A Moveable Feast – Part II - Exhibitions

Past exhibition

A Moveable Feast – Part II


The second installment of A Movable Feast is dedicated to the work of New York based artist Sean Paul.

A still life assembled from domestic products (cup, bowl, saucer, and plate) is marked with black squares of tape; the black squares function as tokens, which allow the spatial geometry of the still life to be discerned. Following standard practices of technical representation, used for example in the fields of architecture or product design, the still life is pictured from six perpendicular planes forming a box of views composed of the front, back, left, right, top and bottom angles. This box is unfolded and then refolded forming four composites of one, two, four, and six views into a single plane. This plane then becomes the array, which informs the material images’ unfolding into lived space, or a domestic scene.

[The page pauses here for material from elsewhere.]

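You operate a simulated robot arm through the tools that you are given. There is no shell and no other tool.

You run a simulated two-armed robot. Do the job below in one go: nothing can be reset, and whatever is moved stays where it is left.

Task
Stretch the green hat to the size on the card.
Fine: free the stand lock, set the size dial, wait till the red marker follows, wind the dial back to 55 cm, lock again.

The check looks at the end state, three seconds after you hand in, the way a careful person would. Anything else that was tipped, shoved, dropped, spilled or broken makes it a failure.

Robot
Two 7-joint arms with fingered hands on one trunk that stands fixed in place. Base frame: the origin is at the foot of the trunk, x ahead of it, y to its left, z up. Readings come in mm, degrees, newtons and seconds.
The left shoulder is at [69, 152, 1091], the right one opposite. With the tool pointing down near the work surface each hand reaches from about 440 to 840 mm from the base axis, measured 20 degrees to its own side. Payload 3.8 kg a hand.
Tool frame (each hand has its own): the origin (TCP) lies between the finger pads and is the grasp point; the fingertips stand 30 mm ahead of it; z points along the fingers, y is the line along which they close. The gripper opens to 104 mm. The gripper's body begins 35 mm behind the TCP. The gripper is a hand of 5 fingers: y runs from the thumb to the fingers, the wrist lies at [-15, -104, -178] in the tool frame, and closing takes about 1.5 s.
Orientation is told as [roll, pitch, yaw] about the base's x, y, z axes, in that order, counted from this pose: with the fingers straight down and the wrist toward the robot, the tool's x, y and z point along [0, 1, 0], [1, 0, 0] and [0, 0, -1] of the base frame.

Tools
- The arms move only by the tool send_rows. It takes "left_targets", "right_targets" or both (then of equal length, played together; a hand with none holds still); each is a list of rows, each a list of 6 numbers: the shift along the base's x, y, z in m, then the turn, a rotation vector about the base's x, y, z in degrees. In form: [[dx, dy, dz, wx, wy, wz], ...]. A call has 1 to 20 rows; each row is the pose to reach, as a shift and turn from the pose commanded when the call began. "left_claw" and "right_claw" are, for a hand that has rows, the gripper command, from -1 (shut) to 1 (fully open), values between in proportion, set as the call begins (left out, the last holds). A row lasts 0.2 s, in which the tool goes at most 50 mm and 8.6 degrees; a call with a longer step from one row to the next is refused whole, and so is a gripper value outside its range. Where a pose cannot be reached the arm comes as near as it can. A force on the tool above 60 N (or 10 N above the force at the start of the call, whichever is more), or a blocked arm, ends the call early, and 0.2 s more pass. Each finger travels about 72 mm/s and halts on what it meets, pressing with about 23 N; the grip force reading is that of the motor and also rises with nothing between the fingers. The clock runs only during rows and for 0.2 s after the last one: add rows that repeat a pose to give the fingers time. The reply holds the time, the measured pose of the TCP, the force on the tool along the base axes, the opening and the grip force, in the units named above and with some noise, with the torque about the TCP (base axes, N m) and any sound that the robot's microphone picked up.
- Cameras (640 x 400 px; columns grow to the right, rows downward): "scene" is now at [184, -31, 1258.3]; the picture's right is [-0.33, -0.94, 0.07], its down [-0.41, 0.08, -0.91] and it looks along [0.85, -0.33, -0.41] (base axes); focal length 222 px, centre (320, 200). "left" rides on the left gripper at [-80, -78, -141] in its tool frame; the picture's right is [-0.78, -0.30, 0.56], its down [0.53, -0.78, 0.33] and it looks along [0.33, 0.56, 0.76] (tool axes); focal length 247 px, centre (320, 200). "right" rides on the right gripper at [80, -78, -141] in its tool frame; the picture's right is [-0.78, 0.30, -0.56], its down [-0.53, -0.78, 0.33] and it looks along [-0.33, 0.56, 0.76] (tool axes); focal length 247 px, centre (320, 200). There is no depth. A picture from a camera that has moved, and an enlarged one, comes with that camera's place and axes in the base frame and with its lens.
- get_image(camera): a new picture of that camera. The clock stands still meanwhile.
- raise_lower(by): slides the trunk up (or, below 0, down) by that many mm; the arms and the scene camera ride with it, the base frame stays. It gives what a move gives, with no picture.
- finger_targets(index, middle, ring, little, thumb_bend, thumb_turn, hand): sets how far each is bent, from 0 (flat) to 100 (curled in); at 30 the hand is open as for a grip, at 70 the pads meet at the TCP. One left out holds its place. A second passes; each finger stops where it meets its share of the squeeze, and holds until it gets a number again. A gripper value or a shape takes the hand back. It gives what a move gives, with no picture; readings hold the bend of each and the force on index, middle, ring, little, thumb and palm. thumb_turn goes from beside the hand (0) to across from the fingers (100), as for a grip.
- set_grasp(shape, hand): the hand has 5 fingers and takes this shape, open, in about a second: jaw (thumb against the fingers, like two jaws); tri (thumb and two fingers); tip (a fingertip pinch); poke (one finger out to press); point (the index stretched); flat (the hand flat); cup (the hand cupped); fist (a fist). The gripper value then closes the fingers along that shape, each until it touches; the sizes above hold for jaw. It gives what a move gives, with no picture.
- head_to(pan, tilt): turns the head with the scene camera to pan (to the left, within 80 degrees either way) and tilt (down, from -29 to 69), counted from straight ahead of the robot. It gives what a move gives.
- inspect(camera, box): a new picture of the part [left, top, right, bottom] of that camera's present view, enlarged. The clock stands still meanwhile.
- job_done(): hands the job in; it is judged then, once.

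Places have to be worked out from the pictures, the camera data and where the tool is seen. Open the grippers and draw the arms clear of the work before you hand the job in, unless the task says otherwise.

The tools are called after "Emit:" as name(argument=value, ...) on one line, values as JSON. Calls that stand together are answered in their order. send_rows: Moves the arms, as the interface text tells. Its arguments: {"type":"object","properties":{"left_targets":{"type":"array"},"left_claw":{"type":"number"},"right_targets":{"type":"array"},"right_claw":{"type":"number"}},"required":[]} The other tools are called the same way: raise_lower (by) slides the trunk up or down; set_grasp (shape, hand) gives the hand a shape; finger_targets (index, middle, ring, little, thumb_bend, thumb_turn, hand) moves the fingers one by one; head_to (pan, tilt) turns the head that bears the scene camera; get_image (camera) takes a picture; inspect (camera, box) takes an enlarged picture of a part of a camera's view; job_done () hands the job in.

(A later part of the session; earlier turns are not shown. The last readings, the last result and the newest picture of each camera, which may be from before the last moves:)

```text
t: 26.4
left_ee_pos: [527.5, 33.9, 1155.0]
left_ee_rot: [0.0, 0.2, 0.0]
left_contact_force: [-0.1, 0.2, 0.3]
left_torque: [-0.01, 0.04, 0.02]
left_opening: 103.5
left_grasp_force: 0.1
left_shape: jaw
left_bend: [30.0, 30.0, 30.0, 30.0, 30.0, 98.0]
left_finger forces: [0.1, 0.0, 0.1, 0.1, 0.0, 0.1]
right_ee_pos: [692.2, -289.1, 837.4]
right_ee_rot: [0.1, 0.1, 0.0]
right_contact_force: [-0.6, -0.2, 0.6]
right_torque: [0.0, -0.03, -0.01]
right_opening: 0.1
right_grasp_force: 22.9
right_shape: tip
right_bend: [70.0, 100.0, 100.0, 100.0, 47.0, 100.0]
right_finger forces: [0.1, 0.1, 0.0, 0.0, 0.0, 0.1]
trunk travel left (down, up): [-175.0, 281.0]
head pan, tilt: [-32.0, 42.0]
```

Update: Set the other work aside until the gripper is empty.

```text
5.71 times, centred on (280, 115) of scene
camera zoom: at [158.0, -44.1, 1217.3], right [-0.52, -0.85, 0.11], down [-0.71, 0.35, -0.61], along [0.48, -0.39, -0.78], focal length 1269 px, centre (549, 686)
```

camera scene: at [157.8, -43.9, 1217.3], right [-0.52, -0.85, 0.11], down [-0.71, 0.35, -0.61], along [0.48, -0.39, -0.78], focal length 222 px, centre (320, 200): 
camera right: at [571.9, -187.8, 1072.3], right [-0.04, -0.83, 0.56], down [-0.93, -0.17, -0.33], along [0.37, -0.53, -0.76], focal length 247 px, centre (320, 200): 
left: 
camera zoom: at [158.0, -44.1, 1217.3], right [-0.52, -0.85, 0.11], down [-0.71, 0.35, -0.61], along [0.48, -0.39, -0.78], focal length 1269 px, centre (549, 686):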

The traditional nature morte, including memento mori tableau, relies upon the animate, positive concept of nature or life to negatively define itself (life moves, death is static). In opposition to this positive concept of life, these works take their definition and logic from the prolonged movement of death found in commercial advertising, and the systematic combinatory configurations presented to the consumer. What is posited is not that there is still life, but that there is an animate death, a much more lucrative field, in the loss of the object and the investment in its absence.

A detail of a towel’s surface structure is incorporated into another planar structure that includes color, resolution, and gradation guides. Sharpness, broken into two fundamental factors: resolution and acutance, is one category of technical qualification used to discern a digital image’s quality. Resolution has become an ubiquitous concern for anyone operating in the fields of image reproduction. One could argue that Resolution has established itself as a primary category because it is capable of buttressing a kind of social promise of spatial engagement. In other words, if the technologically advanced sectors of the world appear to have passed beyond a state of one-dimensionality, it may be due to the fact that the technological veil has simply gained in resolution (i.e. detail).